Task details — Copy, in full, each line of the material that holds the word "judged".

━━ Data provided

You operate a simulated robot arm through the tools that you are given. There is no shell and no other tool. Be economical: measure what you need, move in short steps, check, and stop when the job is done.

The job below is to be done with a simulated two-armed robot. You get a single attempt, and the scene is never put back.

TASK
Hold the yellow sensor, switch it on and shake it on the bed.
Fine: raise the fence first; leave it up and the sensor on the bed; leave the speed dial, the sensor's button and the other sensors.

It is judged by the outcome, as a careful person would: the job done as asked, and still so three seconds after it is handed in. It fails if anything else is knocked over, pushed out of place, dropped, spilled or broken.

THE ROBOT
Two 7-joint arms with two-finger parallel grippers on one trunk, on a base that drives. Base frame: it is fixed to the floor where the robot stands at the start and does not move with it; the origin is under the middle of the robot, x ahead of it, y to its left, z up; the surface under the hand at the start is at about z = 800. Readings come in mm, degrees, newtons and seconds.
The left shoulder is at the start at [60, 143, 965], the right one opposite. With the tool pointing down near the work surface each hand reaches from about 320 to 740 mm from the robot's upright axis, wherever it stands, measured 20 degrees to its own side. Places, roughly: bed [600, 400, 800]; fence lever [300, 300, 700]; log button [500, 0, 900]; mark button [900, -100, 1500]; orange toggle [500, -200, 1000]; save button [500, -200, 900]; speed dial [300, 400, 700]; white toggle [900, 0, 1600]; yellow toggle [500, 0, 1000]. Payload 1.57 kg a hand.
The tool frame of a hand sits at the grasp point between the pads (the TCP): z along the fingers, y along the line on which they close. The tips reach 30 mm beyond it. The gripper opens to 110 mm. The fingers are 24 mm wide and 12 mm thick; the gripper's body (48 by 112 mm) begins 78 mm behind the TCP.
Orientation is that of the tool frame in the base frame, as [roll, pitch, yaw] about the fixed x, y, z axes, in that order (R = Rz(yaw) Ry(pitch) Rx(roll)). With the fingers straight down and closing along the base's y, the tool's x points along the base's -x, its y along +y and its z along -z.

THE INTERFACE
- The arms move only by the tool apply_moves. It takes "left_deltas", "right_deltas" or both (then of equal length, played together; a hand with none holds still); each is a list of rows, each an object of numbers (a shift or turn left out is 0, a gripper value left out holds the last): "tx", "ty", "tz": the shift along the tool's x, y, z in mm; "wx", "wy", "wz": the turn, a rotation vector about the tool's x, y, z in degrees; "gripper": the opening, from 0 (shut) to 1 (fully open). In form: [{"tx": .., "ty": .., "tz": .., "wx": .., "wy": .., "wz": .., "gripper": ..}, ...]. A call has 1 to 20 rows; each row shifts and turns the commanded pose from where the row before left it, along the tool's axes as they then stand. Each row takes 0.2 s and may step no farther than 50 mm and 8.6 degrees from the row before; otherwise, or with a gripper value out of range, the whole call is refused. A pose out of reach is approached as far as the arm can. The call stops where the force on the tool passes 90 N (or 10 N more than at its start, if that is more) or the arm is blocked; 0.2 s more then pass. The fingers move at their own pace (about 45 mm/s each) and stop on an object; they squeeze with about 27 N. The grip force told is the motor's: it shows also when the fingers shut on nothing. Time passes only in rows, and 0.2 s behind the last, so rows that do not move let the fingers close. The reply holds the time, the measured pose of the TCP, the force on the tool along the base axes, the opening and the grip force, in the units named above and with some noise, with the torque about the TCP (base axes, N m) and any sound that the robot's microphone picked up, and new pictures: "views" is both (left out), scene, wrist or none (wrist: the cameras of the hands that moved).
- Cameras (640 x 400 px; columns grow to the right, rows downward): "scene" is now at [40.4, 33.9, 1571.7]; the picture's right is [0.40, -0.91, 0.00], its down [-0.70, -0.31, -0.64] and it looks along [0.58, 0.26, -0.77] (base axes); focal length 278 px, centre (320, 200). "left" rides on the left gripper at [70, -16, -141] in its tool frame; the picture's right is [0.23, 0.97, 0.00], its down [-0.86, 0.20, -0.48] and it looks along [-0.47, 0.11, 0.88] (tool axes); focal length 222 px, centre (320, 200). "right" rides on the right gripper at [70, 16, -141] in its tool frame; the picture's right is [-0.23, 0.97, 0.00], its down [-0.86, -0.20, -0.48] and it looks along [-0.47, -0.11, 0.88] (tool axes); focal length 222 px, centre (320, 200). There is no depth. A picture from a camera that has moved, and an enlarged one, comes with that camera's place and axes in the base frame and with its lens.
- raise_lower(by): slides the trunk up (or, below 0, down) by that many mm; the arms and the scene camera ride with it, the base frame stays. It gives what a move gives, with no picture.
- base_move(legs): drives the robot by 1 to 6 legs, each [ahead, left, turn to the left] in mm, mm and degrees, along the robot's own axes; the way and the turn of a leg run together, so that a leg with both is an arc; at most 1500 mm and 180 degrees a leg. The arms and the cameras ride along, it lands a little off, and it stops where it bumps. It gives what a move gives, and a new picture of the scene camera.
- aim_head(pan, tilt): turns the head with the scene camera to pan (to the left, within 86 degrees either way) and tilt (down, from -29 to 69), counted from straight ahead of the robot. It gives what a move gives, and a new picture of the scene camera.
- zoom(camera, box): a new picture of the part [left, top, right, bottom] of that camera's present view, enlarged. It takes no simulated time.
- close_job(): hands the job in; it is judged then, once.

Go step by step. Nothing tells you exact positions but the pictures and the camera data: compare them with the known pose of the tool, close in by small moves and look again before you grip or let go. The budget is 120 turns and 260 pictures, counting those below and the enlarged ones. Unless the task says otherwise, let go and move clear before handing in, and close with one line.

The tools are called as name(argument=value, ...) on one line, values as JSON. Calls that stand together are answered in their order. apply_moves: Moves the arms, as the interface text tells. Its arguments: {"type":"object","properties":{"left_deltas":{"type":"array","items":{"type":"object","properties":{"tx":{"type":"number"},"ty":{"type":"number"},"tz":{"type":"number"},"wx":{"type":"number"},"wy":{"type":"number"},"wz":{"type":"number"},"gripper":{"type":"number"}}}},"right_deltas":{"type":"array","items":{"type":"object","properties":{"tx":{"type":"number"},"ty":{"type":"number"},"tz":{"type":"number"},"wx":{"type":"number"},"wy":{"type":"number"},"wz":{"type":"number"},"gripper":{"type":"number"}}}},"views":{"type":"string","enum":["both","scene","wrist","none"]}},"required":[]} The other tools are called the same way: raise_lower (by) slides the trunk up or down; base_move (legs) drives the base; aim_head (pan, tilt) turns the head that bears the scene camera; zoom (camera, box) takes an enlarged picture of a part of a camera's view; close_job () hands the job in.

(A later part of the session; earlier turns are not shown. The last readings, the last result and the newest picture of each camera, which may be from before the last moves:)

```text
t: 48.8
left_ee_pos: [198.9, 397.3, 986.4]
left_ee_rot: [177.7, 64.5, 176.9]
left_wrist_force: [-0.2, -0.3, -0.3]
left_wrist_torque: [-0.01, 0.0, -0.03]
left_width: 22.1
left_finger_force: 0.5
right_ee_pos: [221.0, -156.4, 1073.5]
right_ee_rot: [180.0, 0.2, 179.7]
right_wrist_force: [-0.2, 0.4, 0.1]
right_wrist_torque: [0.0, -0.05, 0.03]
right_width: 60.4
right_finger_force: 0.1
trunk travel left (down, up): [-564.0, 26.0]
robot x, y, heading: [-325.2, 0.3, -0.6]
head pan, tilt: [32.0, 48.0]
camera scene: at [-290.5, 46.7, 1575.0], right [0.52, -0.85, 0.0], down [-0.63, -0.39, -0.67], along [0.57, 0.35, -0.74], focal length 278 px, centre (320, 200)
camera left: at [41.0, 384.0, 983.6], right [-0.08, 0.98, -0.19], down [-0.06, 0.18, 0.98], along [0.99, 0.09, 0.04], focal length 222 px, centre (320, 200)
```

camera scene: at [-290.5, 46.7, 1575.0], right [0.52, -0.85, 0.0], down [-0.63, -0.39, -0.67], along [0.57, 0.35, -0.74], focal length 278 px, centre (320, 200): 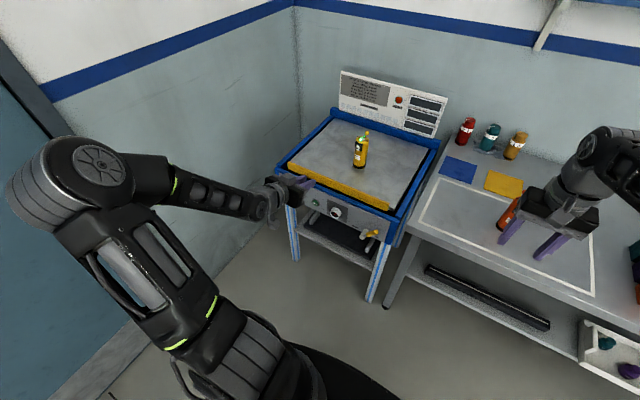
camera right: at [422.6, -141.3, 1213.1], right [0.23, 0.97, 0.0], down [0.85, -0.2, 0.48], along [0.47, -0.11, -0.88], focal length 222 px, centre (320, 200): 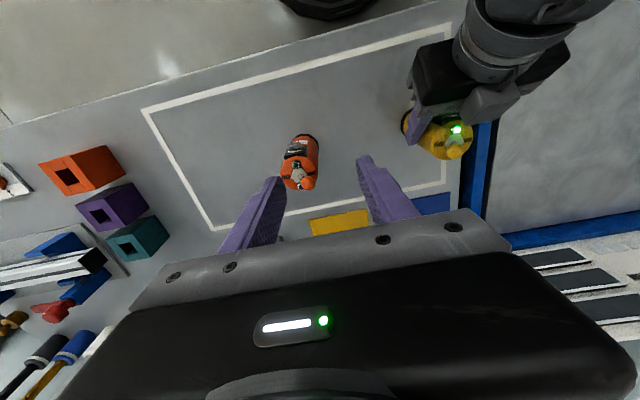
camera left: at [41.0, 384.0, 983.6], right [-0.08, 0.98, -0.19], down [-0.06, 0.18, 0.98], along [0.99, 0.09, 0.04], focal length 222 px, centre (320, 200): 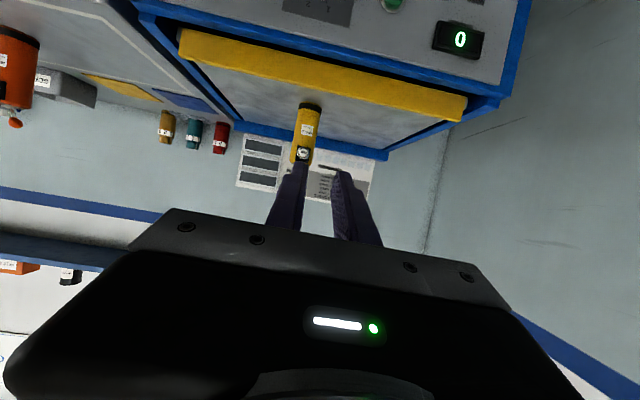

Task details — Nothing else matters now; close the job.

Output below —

━━━━

Output below —
It is judged by the outcome, as a careful person would: the job done as asked, and still so three seconds after it is handed in. It fails if anything else is knocked over, pushed out of place, dropped, spilled or broken.
- close_job(): hands the job in; it is judged then, once.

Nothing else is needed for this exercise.